For all of his success on his home turf, however, Lipscomb is keeping his expectations low for this year’s Ripzone competition.

"I just want to have a good ride and be healthy, I guess," said Lipscomb. "I don’t like to have expectations flying around, because I’m still an underdog out there and that’s my perspective always. I know the boys are coming this year, the top guys, and they’re going to be hard to beat.

"It will be good to have the crowd out there to support us (the Whistler riders) and wish us all luck."

Lipscomb is coming into this weekend after taking almost two weeks off to rehabilitate a twisted ankle, and he knows he can’t take it easy if he wants to do well.

"It’s definitely going to be a day of 1080 (spins), and there will be a few of us doing it, generally trying to link spins together. Tens and nines will definitely be the standard for the top five or six," said Lipscomb.

"Recently in Quebec I made my way to the podium doing criples 9’s (900 spins), so I’ll be putting it all out there, flipping 7’s (720’s), inverted cabs. I’ll change it up and do everything I know.

"I know I just have to put down the best tricks I have, make it look good, and hopefully that’s enough. My coach will be here with me, so he’ll be watching me and pushing me."

Lipscomb likes the Ripzone’s jam format, which allows riders to make as many runs as they can in an hour and a half. On the World Cup circuit he would only get two runs to qualify, and another two runs in the finals – there isn’t a large margin of error, so you generally ride more conservatively.

"I’m really excited to be a little more free, a little more creative, and just go a little bigger on every run. You just have to put your best riding down, and push yourself harder and harder. You also have lots of time to play, try out new tricks, and see what you have."

The key, says Lipscomb, is to show the judges early on that you can ride consistently, get their attention, and keep turning up the intensity.
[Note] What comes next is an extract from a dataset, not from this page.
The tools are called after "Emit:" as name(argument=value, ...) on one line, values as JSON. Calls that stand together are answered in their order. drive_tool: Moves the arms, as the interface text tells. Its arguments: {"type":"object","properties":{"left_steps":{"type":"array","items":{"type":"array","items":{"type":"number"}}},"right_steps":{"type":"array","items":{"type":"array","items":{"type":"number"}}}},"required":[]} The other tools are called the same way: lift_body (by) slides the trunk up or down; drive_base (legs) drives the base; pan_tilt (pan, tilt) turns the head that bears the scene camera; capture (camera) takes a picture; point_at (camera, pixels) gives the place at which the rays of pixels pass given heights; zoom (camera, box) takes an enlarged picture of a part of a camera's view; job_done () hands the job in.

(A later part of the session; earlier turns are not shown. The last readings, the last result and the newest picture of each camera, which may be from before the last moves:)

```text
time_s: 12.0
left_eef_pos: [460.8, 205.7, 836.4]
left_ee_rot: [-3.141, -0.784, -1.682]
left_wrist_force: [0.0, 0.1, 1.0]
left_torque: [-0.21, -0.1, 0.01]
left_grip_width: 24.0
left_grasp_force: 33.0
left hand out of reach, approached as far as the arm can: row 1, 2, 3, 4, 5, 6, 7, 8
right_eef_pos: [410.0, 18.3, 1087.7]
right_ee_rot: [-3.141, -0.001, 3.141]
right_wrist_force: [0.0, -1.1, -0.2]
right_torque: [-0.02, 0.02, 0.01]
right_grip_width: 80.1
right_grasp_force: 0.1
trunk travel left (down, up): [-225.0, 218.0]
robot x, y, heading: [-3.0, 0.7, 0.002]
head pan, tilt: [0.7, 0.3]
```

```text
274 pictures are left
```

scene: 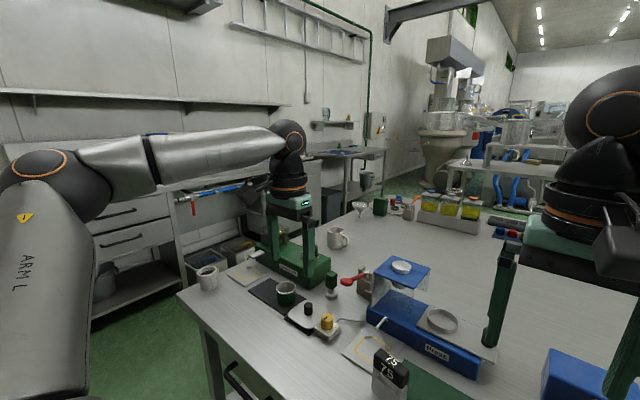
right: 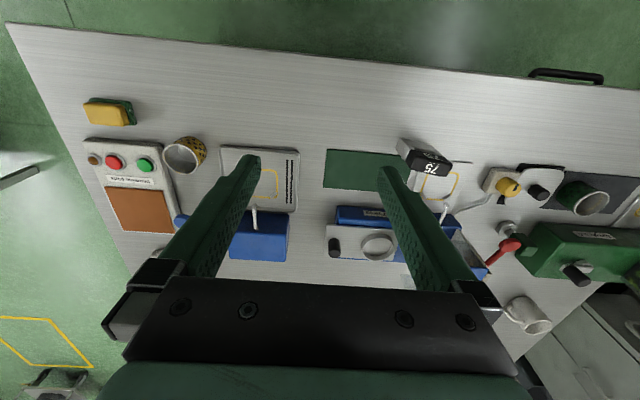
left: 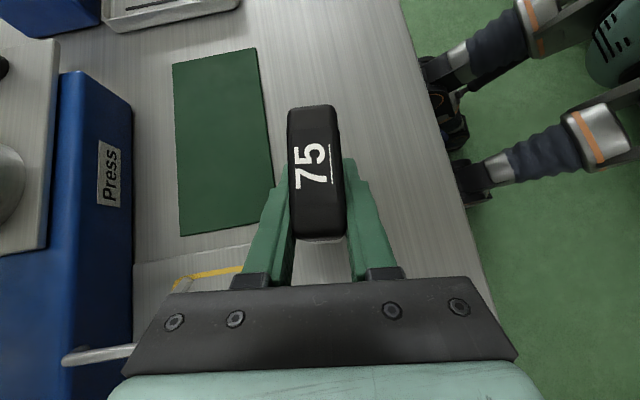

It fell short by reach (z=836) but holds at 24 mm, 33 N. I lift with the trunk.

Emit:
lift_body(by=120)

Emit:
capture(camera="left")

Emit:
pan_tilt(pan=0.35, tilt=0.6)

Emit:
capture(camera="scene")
"The judges are looking for consistency, some big airs that are clean, and really technical runs. If they see you falling seven times in round one they’ll give you a lower score than they would if you were landing every trick all day long, building up and building up to crescendo where you give it everything you’ve got. They know what to look for, they’re pros like us and know what they’re doing."

Lipscomb is from Edmonton originally, and moved to Whistler out of high school to ride. He gets a lot of snow days every season because his season never really ends. When summer rolls around here, you could find Lipscomb coaching the New Zealand junior national team.

This summer he will concentrate more on his own training as he gets ready for next season. 2005 is a qualifier year for the 2006 Winter Olympics in Torino, Italy, and the 2005 World Championships of snowboarding will be held in Whistler in February.

Getting the best training means getting out of Whistler for the month of May. Lipscomb says he is disappointed by Whistler-Blackcomb’s decision not to build a Superpipe on Whistler Mountain this spring after Blackcomb Mountain closes on April 25.

He has already planned to travel to Garmisch, Germany to train, paying for it out of his own pocket. He will be back in Whistler when the glacier reopens in June, and will head to the New Zealand for a fifth season this August and September.

For the third year in a row the World Cup season opens at Valle Nevado, Chile in early September, and Lipscomb plans to be there. The next World Cup takes place at an indoor pipe in Holland this October.